Source extract >>
Add declarations and set speed 3 and safety 0

Set speed 3 and safety 0 for `cdiv-double-float`.  This causes lots of
compiler warnings, so fix those.  The means adding some declarations
because the compiler can't figure out the type of the numbers.

Also change `maybe-scale` to include the components of the complex
numbers.  The possibly updated values are returned as multiple values.
Update callers appropriately.  This gets rid of some extraneous boxing
notes.

@@ -602,17 +602,19 @@
  ;; In particular iteration 1 and 3 are added.  Iteration 2 and 4 were
  ;; not added.  The test examples from iteration 2 and 4 didn't change
  ;; with or without changes added.
 -(let* (;; This is the value of Scilab's %eps variable.
 -       (eps (scale-float 1d0 -52))
 -       (rmin least-positive-normalized-double-float)
 -       (rbig (/ most-positive-double-float 2))
 -       (rmin2 (scale-float 1d0 -53))
 -       (rminscal (scale-float 1d0 51))
 -       (rmax2 (* rbig rmin2))
 -       (be (/ 2 (* eps eps)))
 -       (2/eps (/ 2 eps)))
 +(let* ((+eps+ (scale-float 1d0 -52))
 +       (+rmin+ least-positive-normalized-double-float)
 +       (+rbig+ (/ most-positive-double-float 2))
 +       (+rmin2+ (scale-float 1d0 -53))
 +       (+rminscal+ (scale-float 1d0 51))
 +       (+rmax2+ (* +rbig+ +rmin2+))
 +       (+be+ (/ 2 (* +eps+ +eps+)))
 +       (+2/eps+ (/ 2 +eps+)))
 +  (declare (double-float +eps+ +rmin+ +rbig+ +rmin2+
 +			 +rminscal+ +rmax2+ +be+ +2/eps+))
    (defun cdiv-double-float (x y)
 -    (declare (type (complex double-float) x y))
 +    (declare (type (complex double-float) x y)
 +	     (optimize (speed 3) (safety 0)))
      (labels
  	((internal-compreal (a b c d r tt)
  	   (declare (double-float a b c d r tt))
@@ -634,7 +636,7 @@
  	   (progn
  	     (format t "a,b,c,d = ~A ~A ~A ~A~%" a b c d)
  	     (format t "  r, tt = ~A ~A~%" r tt))
 -	   (cond ((>= (abs r) rmin)
 +	   (cond ((>= (abs r) +rmin+)
  		  (let ((br (* b r)))
  		    #+nil
  		    (format t "br = ~A~%" br)
@@ -678,43 +680,47 @@
  		 (b (imagpart x))
  		 (c (realpart y))

Stated goal >>
Your answer is an exact quotation from the source extract: it starts at "-(let* (;; This" and ends at "(+rmin2+ (scale-float 1d0 -53))".

Dataset content >>

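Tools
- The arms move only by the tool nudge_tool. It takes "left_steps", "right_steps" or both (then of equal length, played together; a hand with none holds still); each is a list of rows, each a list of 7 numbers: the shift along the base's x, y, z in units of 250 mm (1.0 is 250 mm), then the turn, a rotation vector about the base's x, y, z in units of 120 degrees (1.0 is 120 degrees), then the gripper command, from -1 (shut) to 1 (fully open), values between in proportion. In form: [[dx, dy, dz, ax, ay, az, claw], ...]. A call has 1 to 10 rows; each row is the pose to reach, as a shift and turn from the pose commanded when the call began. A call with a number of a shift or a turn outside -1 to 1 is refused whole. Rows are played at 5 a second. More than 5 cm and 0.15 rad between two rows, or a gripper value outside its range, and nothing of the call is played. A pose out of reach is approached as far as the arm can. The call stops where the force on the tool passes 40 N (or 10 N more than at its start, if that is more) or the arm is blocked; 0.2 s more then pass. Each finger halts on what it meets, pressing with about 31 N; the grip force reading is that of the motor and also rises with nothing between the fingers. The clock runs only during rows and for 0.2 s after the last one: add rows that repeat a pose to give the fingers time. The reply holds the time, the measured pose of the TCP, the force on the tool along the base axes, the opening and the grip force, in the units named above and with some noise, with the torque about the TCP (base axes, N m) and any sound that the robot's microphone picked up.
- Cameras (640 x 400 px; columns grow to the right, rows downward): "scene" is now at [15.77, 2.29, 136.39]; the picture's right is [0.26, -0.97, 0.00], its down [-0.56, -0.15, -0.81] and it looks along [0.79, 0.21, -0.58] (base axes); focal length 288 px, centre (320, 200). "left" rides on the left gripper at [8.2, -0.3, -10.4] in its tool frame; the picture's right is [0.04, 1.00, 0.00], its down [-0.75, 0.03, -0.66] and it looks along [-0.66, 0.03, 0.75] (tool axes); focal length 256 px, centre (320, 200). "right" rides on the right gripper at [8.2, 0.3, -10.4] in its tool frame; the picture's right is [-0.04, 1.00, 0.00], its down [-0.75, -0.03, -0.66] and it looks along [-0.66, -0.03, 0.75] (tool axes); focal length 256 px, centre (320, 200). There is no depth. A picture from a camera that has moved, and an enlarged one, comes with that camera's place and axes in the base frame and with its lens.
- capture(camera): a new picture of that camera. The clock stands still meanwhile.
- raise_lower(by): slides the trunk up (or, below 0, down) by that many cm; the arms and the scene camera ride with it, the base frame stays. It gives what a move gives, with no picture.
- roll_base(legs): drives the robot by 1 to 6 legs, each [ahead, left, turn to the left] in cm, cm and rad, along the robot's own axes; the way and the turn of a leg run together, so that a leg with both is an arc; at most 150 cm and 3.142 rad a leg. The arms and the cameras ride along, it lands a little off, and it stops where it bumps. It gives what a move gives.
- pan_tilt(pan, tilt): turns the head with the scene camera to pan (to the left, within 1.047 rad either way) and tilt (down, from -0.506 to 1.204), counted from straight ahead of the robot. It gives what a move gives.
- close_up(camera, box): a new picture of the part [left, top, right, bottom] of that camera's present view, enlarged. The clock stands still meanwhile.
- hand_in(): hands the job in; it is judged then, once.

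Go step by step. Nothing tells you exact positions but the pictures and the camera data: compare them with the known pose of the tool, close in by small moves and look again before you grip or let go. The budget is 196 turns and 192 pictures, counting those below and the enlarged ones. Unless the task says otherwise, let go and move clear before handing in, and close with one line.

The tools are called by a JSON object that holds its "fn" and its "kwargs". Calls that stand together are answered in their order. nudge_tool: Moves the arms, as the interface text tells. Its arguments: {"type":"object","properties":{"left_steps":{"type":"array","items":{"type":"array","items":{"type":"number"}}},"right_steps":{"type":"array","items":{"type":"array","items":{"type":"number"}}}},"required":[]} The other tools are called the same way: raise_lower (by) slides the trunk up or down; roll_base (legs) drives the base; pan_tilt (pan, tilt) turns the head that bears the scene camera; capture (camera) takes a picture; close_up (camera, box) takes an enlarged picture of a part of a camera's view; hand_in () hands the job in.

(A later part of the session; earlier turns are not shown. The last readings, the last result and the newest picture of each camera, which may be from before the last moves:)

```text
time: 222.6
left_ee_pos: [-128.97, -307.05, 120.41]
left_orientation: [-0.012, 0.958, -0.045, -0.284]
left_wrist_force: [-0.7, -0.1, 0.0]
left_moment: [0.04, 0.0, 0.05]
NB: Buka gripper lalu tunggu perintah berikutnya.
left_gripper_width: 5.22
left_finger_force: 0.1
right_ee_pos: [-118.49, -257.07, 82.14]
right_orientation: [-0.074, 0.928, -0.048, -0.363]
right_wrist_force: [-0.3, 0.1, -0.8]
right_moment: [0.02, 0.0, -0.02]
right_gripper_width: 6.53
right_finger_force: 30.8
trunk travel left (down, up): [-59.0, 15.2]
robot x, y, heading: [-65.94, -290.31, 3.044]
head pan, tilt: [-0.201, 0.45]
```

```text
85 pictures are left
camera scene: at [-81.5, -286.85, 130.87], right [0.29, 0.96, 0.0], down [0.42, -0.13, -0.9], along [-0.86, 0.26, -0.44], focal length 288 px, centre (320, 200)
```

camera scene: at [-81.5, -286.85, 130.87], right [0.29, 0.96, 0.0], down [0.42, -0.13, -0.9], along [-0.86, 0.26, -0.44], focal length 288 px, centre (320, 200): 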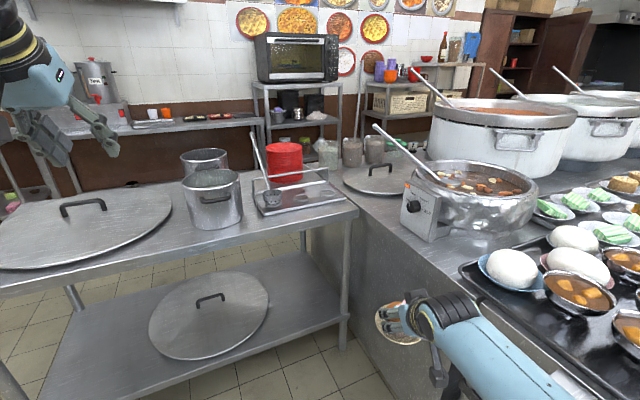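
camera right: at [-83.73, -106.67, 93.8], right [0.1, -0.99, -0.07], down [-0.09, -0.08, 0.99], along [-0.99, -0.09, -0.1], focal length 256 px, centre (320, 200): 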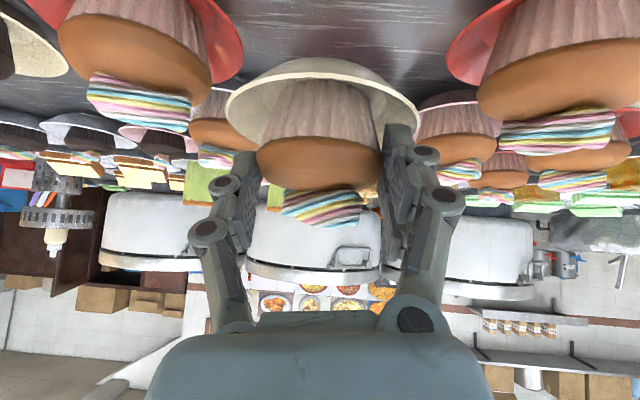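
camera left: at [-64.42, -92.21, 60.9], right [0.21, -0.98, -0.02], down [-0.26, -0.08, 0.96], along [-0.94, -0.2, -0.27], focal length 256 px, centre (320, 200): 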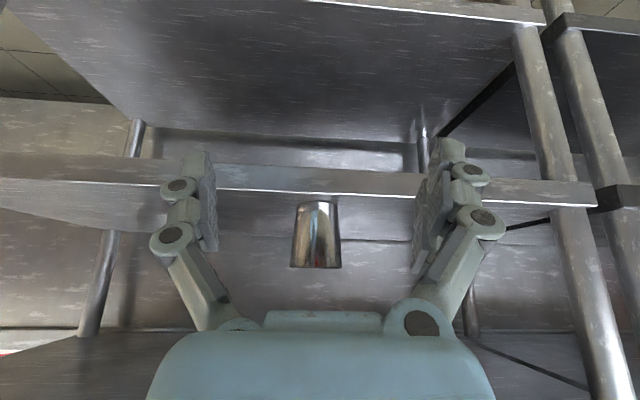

Written response >>
-(let* (;; This is the value of Scilab's %eps variable.
 -       (eps (scale-float 1d0 -52))
 -       (rmin least-positive-normalized-double-float)
 -       (rbig (/ most-positive-double-float 2))
 -       (rmin2 (scale-float 1d0 -53))
 -       (rminscal (scale-float 1d0 51))
 -       (rmax2 (* rbig rmin2))
 -       (be (/ 2 (* eps eps)))
 -       (2/eps (/ 2 eps)))
 +(let* ((+eps+ (scale-float 1d0 -52))
 +       (+rmin+ least-positive-normalized-double-float)
 +       (+rbig+ (/ most-positive-double-float 2))
 +       (+rmin2+ (scale-float 1d0 -53))